▶ **Raw data**:
----------

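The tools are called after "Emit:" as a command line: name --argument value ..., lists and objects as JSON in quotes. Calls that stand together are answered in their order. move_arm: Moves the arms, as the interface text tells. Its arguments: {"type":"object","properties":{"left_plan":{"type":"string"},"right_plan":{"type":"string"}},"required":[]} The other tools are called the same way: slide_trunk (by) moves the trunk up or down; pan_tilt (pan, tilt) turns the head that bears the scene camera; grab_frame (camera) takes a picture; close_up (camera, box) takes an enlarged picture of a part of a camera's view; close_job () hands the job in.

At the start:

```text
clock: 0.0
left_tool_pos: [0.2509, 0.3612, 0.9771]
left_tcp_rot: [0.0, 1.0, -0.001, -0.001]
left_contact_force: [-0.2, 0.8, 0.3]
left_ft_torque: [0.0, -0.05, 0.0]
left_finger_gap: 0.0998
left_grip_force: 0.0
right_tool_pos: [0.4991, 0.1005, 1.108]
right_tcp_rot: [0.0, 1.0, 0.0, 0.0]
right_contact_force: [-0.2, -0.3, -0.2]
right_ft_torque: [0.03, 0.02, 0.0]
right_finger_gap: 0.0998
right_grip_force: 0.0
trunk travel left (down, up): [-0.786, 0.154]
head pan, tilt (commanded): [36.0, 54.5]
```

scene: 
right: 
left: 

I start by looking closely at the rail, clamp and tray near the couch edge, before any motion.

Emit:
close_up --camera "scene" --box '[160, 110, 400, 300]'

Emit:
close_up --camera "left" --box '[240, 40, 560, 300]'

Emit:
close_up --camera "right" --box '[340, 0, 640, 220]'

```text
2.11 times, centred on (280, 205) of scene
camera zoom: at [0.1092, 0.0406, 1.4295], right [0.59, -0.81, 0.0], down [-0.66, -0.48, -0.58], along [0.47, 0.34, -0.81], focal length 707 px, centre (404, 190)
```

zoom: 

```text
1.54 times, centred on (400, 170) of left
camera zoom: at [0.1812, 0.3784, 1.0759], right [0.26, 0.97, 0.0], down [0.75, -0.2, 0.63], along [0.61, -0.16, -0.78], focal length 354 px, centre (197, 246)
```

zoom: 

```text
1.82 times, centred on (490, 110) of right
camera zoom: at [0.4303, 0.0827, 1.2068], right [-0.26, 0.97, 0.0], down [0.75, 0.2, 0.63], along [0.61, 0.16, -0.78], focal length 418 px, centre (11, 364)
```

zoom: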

----------

Every line of the data above should be reproduced word for word. Write them as strings in a JSON array, leaving out blank lines.

▶ **Solution to this task**:
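[
  "The tools are called after \"Emit:\" as a command line: name --argument value ..., lists and objects as JSON in quotes. Calls that stand together are answered in their order. move_arm: Moves the arms, as the interface text tells. Its arguments: {\"type\":\"object\",\"properties\":{\"left_plan\":{\"type\":\"string\"},\"right_plan\":{\"type\":\"string\"}},\"required\":[]} The other tools are called the same way: slide_trunk (by) moves the trunk up or down; pan_tilt (pan, tilt) turns the head that bears the scene camera; grab_frame (camera) takes a picture; close_up (camera, box) takes an enlarged picture of a part of a camera's view; close_job () hands the job in.",
  "At the start:",
  "```text",
  "clock: 0.0",
  "left_tool_pos: [0.2509, 0.3612, 0.9771]",
  "left_tcp_rot: [0.0, 1.0, -0.001, -0.001]",
  "left_contact_force: [-0.2, 0.8, 0.3]",
  "left_ft_torque: [0.0, -0.05, 0.0]",
  "left_finger_gap: 0.0998",
  "left_grip_force: 0.0",
  "right_tool_pos: [0.4991, 0.1005, 1.108]",
  "right_tcp_rot: [0.0, 1.0, 0.0, 0.0]",
  "right_contact_force: [-0.2, -0.3, -0.2]",
  "right_ft_torque: [0.03, 0.02, 0.0]",
  "right_finger_gap: 0.0998",
  "right_grip_force: 0.0",
  "trunk travel left (down, up): [-0.786, 0.154]",
  "head pan, tilt (commanded): [36.0, 54.5]",
  "```",
  "scene: ",
  "right: ",
  "left: ",
  "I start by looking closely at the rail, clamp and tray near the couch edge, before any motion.",
  "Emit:",
  "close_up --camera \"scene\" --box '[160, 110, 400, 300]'",
  "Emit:",
  "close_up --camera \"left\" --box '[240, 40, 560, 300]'",
  "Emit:",
  "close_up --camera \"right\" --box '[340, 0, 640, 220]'",
  "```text",
  "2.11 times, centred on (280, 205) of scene",
  "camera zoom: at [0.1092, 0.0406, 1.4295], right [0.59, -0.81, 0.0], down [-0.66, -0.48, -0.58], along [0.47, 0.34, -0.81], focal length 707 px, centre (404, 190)",
  "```",
  "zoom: ",
  "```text",
  "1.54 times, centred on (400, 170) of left",
  "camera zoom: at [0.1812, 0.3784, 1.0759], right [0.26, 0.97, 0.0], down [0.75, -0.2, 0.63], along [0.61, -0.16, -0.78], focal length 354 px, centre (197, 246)",
  "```",
  "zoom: ",
  "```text",
  "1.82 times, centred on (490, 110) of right",
  "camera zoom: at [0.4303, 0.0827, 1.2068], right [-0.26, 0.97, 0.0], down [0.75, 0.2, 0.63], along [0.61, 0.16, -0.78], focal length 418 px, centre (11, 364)",
  "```",
  "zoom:"
]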